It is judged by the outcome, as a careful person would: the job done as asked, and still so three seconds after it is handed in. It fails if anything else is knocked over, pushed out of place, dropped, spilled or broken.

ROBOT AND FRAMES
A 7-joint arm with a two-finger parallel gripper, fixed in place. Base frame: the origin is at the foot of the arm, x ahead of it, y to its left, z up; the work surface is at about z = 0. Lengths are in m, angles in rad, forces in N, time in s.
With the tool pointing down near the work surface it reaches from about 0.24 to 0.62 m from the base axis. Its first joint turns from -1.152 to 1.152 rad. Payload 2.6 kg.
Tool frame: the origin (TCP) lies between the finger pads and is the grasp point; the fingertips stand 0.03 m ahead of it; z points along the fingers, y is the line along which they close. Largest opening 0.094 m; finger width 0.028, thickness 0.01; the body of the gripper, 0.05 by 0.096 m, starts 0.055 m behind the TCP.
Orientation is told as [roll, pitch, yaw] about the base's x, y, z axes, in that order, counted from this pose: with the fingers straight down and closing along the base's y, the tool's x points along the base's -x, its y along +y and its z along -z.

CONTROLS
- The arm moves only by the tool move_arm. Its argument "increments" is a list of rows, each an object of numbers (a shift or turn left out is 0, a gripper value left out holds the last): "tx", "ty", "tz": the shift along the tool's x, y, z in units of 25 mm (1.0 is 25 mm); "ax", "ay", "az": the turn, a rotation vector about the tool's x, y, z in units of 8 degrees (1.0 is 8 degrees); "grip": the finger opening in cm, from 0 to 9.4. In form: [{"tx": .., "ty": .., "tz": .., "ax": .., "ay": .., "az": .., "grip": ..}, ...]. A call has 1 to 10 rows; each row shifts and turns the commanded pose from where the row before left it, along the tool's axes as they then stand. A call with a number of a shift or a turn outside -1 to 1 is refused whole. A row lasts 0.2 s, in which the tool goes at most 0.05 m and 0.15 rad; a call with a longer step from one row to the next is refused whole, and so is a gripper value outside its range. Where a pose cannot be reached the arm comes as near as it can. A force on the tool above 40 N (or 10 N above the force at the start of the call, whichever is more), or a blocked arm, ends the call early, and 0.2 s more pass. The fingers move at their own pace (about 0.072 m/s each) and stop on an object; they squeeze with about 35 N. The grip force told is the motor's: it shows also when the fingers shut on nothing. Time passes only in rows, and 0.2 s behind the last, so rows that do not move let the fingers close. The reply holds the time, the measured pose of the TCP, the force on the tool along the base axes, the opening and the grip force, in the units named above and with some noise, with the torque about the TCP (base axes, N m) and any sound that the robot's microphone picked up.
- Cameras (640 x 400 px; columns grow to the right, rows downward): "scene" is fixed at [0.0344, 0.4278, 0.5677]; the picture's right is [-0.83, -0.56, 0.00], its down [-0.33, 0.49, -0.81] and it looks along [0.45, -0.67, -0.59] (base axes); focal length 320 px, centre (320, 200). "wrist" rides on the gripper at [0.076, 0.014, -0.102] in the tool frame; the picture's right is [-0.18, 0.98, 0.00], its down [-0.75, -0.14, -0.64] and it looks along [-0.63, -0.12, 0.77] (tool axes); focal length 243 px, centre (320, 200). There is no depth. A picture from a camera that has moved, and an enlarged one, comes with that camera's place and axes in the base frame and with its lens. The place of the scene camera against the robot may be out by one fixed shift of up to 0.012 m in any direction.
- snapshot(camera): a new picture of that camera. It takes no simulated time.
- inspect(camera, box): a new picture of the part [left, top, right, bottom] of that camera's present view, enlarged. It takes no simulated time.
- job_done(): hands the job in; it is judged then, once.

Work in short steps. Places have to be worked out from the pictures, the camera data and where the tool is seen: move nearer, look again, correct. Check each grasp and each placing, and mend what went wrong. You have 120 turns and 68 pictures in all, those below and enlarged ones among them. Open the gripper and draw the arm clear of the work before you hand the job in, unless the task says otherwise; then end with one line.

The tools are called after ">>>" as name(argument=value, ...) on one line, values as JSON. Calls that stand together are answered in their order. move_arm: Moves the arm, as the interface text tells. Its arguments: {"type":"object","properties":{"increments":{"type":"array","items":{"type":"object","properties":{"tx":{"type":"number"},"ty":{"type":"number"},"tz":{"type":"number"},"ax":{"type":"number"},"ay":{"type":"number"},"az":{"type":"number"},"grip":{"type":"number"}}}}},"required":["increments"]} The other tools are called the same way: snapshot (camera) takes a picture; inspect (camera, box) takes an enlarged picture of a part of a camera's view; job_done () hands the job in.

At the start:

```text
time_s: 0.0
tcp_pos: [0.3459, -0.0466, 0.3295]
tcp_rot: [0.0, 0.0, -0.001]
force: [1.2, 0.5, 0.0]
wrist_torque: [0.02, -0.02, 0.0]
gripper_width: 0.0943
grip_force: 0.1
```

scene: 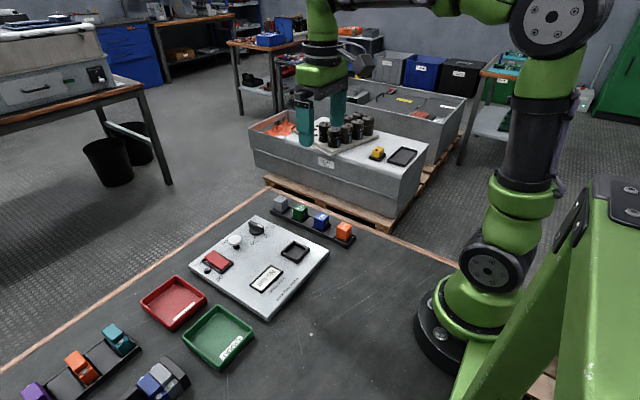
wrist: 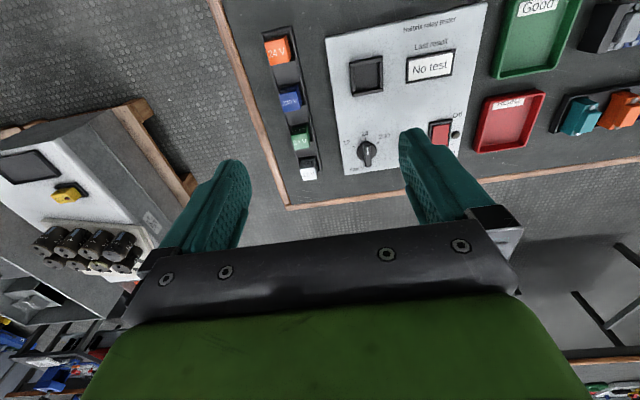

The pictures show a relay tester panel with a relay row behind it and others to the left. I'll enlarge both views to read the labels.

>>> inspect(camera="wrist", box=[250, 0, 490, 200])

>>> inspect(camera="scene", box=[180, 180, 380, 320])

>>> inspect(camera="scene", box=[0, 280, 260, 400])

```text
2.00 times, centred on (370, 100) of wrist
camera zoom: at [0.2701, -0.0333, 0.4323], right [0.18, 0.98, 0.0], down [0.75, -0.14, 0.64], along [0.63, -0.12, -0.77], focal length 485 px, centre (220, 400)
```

## Instruction:
In this exercise, copy only the lines from the opening line of the material through the line where "ROBOT AND FRAMES" appears.

## Solution to this exercise:
It is judged by the outcome, as a careful person would: the job done as asked, and still so three seconds after it is handed in. It fails if anything else is knocked over, pushed out of place, dropped, spilled or broken.

ROBOT AND FRAMES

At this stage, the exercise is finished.